The results of a study from J.D. Power may confirm what many New York drivers think about new car safety features: namely, that these features really are effective in preventing crashes. Advanced Driver Assistance Systems, as these features are called, can help save the lives of those who use them in addition to the lives of others on the road.
In the study, more than half of the respondents said that ADAS helped prevent at least one crash in the first 90 days of owning their vehicle. Blind spot alerts proved to be effective for 49% of the respondents. These alert systems are connected to sensors that detect cars in blind spots. Automakers still charge for this feature, but this is because car owners are willing to pay for it.
For 42% of the respondents, it was the backup cameras and parking sensors that allowed them to avoid a collision, while 35% mentioned either forward collision warning systems or automatic emergency braking as having the same benefit. There are numerous other ADAS that can protect drivers and pedestrians, including pedestrian detection and braking, adaptive cruise control and lane centering devices.
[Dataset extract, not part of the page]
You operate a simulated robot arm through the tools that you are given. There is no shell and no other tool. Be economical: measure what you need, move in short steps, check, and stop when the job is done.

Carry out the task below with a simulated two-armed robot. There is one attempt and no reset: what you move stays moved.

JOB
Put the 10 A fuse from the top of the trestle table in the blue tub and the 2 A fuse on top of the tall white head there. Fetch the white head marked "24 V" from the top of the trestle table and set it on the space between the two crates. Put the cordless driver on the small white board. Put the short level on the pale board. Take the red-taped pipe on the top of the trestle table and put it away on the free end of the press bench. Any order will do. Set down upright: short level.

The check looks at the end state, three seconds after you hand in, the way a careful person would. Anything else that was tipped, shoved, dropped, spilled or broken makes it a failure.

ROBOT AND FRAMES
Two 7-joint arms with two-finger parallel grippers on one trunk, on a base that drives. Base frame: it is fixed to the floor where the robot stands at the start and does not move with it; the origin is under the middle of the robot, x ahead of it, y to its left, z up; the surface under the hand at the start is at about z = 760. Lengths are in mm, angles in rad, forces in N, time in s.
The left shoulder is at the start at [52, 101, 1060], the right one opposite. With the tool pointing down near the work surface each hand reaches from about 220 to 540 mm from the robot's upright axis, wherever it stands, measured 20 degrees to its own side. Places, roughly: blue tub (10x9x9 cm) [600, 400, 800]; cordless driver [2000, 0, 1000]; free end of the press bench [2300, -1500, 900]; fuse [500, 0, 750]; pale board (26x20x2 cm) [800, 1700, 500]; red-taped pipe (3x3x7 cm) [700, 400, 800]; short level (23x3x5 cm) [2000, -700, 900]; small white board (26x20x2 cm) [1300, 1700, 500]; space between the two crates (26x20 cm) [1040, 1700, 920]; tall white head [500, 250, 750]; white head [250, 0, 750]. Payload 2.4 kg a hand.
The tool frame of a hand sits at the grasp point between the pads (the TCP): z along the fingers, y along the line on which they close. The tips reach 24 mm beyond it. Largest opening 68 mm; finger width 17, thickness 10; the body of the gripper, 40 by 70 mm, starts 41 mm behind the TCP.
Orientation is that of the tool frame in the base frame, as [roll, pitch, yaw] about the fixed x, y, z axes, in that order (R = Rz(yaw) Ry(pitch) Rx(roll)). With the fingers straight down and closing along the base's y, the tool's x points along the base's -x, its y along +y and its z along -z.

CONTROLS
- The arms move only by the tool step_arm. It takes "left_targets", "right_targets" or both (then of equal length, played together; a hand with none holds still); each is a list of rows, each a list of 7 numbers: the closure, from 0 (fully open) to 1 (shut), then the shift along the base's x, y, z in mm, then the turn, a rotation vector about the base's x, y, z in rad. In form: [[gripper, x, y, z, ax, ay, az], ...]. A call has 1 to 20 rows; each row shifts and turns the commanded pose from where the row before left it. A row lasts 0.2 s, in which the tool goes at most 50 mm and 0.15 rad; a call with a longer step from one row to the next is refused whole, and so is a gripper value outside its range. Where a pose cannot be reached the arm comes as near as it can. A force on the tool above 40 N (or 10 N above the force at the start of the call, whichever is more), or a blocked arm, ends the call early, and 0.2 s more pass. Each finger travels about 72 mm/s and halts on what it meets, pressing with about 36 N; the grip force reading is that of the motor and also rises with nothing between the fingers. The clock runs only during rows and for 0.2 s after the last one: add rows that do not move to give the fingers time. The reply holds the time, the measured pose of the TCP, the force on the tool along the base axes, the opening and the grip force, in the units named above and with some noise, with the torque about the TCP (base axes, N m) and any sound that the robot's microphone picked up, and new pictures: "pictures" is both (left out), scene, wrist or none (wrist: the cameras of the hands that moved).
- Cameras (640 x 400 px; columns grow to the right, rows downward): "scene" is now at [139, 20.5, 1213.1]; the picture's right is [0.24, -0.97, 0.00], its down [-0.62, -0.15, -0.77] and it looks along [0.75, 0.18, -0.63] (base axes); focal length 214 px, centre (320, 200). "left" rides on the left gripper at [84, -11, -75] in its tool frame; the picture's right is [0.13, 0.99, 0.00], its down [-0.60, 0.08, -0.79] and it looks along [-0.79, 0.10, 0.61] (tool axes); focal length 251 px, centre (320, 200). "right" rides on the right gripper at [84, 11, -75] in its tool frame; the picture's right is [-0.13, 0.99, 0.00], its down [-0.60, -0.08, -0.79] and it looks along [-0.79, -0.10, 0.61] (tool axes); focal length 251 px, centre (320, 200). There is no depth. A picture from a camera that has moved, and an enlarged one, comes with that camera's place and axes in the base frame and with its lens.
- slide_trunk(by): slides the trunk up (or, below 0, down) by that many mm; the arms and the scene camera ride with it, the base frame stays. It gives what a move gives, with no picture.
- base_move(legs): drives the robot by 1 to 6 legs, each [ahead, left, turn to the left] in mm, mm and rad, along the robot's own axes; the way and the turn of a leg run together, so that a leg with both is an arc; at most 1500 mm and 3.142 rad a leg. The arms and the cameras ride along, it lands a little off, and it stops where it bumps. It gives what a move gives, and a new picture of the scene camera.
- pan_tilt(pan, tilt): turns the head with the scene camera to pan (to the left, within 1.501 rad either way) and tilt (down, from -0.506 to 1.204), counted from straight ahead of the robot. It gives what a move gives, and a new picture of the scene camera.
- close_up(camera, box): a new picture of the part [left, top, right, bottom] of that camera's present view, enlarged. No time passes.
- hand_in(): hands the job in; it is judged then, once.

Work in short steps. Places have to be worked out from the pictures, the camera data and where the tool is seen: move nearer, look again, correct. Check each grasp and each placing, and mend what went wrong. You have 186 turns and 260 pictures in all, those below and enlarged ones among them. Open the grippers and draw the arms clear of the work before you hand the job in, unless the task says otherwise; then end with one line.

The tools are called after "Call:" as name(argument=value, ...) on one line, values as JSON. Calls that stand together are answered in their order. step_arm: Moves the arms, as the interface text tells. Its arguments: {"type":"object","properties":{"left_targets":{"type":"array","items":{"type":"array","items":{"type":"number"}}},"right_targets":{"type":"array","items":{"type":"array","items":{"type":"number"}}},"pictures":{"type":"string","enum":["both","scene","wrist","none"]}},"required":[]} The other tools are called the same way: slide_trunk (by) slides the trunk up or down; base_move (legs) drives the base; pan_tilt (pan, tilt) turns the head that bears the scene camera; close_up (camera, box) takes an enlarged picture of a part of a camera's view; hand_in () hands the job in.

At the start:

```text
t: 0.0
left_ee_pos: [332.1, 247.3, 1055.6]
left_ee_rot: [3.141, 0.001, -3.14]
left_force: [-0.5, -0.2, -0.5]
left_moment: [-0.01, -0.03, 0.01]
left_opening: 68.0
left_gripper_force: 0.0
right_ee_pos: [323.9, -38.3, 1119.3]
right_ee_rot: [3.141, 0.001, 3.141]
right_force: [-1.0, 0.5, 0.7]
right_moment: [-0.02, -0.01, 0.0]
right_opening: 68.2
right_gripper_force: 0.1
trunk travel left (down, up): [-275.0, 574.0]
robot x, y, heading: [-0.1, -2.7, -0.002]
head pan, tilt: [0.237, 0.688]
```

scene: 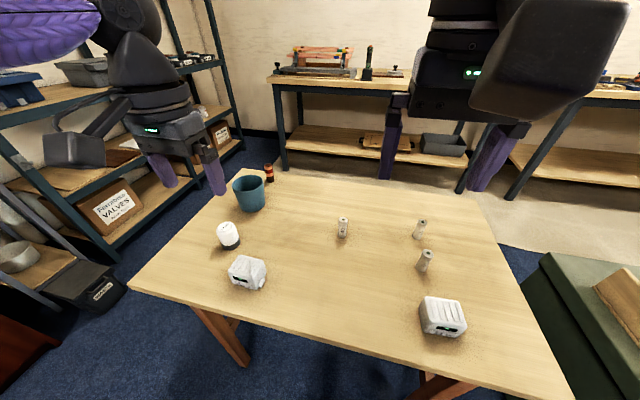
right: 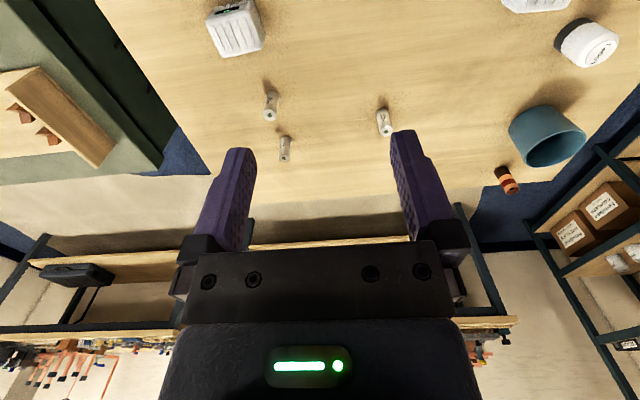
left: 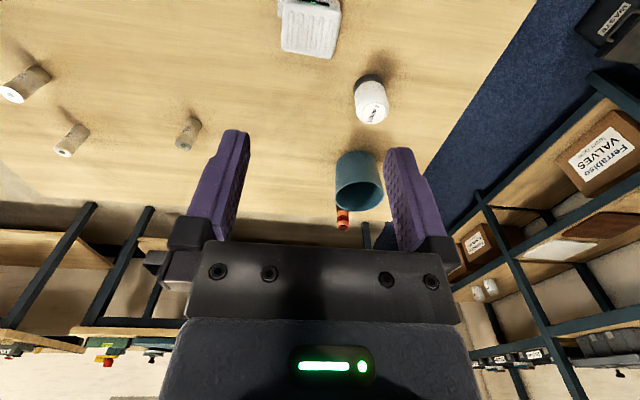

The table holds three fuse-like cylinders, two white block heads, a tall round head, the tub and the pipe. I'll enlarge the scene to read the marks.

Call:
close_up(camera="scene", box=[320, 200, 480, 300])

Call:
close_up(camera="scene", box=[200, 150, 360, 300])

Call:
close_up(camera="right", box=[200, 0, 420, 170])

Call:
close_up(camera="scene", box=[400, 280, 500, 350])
There is a catch-22, though. While the devices may prevent accidents, they can also lead to more costly ones. The sensors that come with them are known to be expensive.
In the event of a motor vehicle crash, the question of fault will arise. It may be that both were to blame to some degree, in which case those who are less to blame may still be eligible for compensation. A successful nsurance claim could cover victims for medical expenses, lost wages, future lost income and other losses, but insurance companies can be aggressive in denying payment, so victims may wish to have a lawyer conduct negotiations.